### TEXT TO READ

In this essay I'll walk through how I converted a single-threaded algorithm to OpenMP, and compare the results to a version built on an Python async I/O library atop of pthreads.

The single-threaded algorithm

Suppose you have a list of N objects - let's call them "fingerprints" - and a function which compares two fingerprints - call it "tanimoto" - which returns a similarity score value from 0.0 to 1.0. A score of 0.0 means "not similar" and 1.0 means "very similar." The similarity of a fingerprint compared with itself is always 1.0, and the tanimoto function is symmetric, so that tanimoto(x, y) == tanimoto(y, x).

One question you can ask is "which fingerprints are within threshold similarity to the tenth fingerprint?" I'll use the term "neighbor" to include any fingerprint which at least threshold similar to a given fingerprint, so I can restate the above as "what are the threshold neighbors of the tenth fingerprint.

The code for this is not hard:

  fingerprint_t fingerprints[] = {array of fingerprint objects};
  int query_index = 9;   // The tenth fingerprint
  assert(0.0 <= threshold && threshold <= 1.0);
  
  for (target_index=0; target_index<N; target_index++) {
    if (tanimoto(fingerprint[query_index], fingerprint[target_index]) >= threshold) {
      if (query_index != target_index) {
          printf("%d is a neighbor\n", target_index);
      }
    }
  }
The main subtlety is the check that I don't report that the first fingerprint is a neighbor of itself. There are a few ways to handle that case: here I chose one which is optimized for performance, assuming relatively view targets are similar enough.

Fingerprint searches are in a high-dimensional space so optimizations like k-d trees, which work for lower dimensional spaces, suffer from the curse of dimensionality. For exact answers, the best you can expect is linear performance. There are clever ways to get sublinear performance, but the worst case is still linear. Still, computers are fast, and can search 100,000 fingerprints in a blink.

### SUPPLIED MATERIAL
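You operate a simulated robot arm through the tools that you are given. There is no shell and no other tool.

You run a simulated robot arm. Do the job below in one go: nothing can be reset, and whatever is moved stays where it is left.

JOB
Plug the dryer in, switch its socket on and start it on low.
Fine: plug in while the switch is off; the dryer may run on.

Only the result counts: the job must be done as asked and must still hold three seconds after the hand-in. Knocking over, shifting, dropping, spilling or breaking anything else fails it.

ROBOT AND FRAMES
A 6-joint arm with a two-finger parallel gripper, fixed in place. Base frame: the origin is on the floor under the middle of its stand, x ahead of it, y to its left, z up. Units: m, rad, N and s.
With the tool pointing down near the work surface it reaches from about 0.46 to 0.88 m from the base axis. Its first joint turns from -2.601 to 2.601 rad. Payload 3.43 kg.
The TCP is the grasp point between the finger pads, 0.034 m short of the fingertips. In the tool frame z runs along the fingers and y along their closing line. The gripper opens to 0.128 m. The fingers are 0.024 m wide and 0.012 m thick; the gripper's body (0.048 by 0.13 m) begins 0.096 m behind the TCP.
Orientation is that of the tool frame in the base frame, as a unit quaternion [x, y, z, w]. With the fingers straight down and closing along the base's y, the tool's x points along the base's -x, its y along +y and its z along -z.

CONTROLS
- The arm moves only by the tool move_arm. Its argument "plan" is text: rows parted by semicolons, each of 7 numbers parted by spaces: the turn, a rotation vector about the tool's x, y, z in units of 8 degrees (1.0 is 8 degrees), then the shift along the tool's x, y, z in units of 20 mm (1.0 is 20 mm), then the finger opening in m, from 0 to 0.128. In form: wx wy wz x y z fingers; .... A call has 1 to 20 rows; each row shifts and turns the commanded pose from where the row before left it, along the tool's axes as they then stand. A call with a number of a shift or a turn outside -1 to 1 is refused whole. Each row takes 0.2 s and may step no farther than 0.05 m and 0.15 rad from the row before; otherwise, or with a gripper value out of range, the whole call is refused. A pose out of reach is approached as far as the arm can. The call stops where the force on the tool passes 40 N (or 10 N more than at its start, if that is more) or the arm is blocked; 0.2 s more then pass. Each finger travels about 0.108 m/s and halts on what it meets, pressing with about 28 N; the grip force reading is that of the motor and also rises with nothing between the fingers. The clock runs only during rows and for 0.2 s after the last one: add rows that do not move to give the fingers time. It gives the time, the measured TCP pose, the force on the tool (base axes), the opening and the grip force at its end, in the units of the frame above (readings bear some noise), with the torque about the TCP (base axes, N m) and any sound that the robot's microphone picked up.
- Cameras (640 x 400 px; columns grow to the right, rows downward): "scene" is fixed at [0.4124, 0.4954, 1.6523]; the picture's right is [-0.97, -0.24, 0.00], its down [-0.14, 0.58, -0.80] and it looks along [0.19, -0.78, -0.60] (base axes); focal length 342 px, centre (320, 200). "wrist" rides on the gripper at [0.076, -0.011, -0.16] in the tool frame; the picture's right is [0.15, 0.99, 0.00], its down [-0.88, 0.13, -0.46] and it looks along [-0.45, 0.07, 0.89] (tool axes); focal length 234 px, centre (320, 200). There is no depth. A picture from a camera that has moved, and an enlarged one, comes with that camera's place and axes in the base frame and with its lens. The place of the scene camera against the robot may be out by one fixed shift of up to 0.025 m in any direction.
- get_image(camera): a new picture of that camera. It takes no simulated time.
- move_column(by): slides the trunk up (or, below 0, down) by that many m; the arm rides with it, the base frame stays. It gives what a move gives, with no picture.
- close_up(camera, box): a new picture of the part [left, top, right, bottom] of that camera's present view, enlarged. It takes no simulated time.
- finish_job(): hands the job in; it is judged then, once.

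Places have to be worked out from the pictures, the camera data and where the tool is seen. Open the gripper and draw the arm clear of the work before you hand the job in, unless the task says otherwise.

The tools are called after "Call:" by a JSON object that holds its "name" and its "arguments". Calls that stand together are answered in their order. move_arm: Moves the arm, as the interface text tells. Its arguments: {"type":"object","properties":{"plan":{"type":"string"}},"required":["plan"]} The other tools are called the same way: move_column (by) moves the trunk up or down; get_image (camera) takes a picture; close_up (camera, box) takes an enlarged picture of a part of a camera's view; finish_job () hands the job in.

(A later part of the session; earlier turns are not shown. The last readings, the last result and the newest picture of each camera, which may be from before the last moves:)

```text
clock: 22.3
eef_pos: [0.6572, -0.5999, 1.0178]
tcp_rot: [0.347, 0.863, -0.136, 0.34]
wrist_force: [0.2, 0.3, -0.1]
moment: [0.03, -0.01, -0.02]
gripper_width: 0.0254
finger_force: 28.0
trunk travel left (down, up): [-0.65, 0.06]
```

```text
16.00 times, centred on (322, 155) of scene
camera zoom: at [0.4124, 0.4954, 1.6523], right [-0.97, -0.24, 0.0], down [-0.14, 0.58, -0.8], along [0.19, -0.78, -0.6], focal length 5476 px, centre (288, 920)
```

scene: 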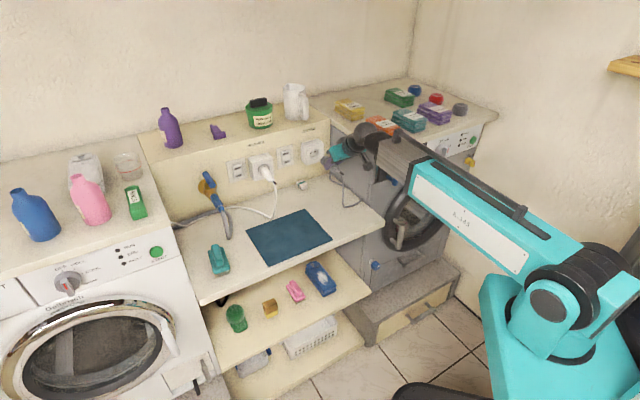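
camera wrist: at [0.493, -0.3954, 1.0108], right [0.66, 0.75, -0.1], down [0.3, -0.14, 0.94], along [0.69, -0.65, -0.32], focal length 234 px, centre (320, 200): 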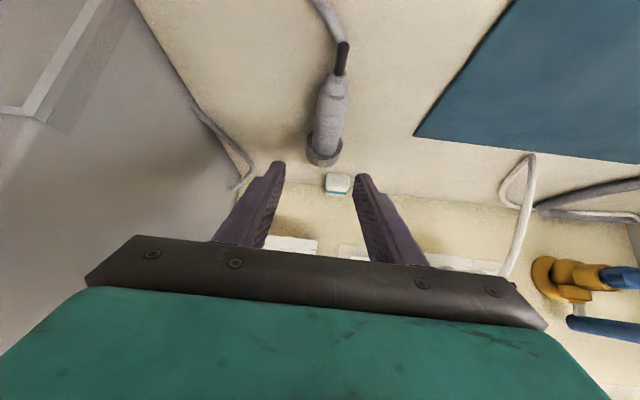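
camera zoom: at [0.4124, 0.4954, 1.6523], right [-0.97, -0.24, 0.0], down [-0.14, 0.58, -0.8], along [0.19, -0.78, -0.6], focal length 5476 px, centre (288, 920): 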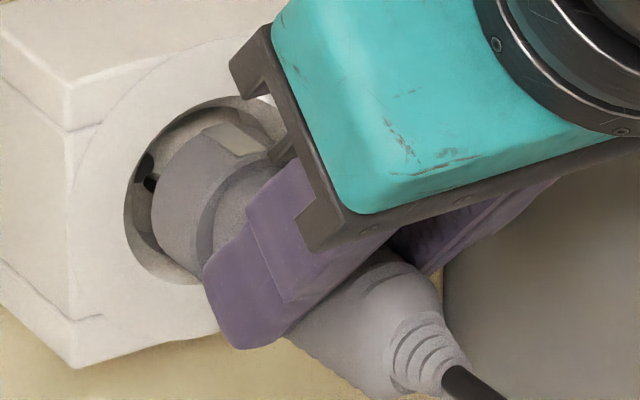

### EXERCISE DIRECTIONS
Take up the text to read again after its last words.

### RESPONSE TO THE TASK
Another question you can ask is, what are the neighbor counts for all of the fingerprints in the data set? Here's code which computes that:

  fingerprint_t fingerprints[] = {array of fingerprint objects};
  int count, query_index, target_index;
  int counts[N] = {}; // initialize to 0
  assert(0.0 <= threshold && threshold <= 1.0);
  
  for (query_index=0; query_index<N; query_index++) {
    count = 0;
    for (target_index=0; target_index<N; target_index++) {
      if (tanimoto(fingerprint[query_index], fingerprint[target_index]) >= threshold) {
        count++;
      }
    }
    /* The counts are too high by one since it includes the diagonal term */
    /* and tanimoto(fingerprint[i], fingerprint[i]) == 1.0 */
    /* Decrement by one to get the correct answer */
    counts[query_index] += count - 1;
  }
What this does is go row-by-row through the NxN comparison matrix, compute the similarities, and add up the number of times where the similarity is high enough. Since I include the diagonal term in the counts, and since the similarity along the diagonal is always 1.0, I have to subtract off one after computing the total row count.

Some might consider it inelegant that I count the self-similarity in (the main loop and subtract one at the end, but it makes the code short and understandable, and while there are N extra calculations, the double loop has a total of N*N calculations, so it's only a small amount of extra work.)

Parallelizing the NxN algorithm

Parallelizing this with OpenMP is dead-simple. I ask the compiler to evalute the row loop in parallel.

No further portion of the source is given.